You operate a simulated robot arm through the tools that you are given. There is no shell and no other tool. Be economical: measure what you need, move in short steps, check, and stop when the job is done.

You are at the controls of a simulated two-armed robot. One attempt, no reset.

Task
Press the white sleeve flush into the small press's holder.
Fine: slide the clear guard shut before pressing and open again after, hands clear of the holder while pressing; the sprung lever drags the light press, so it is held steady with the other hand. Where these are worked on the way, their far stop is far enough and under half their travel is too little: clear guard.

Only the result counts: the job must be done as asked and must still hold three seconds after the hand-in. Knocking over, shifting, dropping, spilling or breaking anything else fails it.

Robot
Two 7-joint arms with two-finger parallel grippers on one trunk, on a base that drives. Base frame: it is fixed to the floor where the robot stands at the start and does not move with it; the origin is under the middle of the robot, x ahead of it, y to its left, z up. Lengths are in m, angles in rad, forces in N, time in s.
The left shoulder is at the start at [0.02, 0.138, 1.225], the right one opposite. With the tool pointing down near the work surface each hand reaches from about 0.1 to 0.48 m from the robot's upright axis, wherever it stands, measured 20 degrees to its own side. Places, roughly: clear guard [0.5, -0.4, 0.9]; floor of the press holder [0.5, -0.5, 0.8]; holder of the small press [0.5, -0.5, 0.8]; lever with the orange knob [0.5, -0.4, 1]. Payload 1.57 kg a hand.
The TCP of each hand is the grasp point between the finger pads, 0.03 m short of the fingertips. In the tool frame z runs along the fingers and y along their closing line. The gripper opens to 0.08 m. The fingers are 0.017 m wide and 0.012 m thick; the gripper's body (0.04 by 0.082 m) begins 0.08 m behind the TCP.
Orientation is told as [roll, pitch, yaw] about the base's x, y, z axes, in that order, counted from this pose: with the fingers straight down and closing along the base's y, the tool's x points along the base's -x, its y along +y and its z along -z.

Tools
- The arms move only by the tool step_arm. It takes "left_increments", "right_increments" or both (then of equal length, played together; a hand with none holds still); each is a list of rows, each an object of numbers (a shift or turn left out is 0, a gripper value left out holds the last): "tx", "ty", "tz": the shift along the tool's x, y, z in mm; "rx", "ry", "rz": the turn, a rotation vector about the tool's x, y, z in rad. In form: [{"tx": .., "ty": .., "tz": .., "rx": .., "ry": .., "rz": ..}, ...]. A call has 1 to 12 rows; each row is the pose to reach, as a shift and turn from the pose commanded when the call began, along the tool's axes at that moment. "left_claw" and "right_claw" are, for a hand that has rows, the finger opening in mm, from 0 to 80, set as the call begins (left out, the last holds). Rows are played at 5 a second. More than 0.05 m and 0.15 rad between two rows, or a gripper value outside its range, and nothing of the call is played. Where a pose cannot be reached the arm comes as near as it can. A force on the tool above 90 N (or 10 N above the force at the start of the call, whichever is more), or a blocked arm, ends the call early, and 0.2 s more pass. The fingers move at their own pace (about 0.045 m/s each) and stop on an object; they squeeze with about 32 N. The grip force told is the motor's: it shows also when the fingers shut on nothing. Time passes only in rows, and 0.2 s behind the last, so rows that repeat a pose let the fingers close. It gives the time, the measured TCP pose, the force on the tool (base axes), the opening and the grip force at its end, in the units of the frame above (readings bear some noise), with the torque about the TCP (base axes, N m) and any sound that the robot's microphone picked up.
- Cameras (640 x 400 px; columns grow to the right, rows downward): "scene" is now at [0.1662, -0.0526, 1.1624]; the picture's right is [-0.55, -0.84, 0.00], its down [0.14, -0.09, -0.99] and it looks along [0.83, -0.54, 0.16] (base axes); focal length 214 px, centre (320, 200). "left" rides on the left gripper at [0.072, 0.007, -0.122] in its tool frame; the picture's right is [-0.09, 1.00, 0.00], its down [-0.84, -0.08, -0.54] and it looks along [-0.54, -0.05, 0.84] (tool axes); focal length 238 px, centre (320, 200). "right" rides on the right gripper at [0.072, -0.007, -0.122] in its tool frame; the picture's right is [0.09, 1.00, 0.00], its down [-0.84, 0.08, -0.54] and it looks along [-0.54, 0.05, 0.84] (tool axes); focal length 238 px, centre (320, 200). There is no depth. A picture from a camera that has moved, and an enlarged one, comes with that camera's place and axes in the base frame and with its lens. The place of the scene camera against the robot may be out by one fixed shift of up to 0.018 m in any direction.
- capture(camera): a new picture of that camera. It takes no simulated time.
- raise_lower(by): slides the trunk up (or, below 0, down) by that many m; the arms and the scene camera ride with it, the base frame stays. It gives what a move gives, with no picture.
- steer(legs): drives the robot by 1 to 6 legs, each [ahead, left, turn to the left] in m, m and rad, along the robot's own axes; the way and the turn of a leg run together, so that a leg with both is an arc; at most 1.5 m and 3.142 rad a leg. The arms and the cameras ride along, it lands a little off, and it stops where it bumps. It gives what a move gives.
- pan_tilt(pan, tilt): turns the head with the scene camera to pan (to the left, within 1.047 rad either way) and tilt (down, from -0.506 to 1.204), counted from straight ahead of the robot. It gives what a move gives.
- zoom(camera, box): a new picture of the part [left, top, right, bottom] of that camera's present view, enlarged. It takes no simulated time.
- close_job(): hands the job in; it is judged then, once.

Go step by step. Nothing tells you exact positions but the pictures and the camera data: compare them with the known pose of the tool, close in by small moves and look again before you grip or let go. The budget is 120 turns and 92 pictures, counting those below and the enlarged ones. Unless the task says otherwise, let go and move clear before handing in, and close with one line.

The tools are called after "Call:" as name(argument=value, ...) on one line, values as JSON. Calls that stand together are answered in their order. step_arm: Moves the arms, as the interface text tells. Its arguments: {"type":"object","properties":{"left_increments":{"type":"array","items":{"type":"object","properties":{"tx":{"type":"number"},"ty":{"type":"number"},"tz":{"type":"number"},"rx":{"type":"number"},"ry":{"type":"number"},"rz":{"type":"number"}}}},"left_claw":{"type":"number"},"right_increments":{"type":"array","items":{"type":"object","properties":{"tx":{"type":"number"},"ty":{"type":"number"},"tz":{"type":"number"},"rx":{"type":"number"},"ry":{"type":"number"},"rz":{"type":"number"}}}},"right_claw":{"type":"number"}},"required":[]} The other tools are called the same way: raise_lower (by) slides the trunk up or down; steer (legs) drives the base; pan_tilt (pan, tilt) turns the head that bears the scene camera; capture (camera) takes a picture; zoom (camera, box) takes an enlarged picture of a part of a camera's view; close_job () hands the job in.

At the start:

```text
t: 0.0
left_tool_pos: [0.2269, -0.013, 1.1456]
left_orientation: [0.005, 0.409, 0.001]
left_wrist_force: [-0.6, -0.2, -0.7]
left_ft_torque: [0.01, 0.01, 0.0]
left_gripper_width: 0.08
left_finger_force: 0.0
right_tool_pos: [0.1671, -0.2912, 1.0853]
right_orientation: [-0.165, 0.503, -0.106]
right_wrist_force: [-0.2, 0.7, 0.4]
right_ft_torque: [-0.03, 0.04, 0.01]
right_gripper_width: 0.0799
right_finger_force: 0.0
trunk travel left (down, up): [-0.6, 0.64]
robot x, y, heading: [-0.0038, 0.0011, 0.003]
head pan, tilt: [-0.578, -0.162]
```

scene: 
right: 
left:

-------

Search the data above for lines holding "done" and copy each of them.

▸ **THE SOLUTION**
You operate a simulated robot arm through the tools that you are given. There is no shell and no other tool. Be economical: measure what you need, move in short steps, check, and stop when the job is done.
Only the result counts: the job must be done as asked and must still hold three seconds after the hand-in. Knocking over, shifting, dropping, spilling or breaking anything else fails it.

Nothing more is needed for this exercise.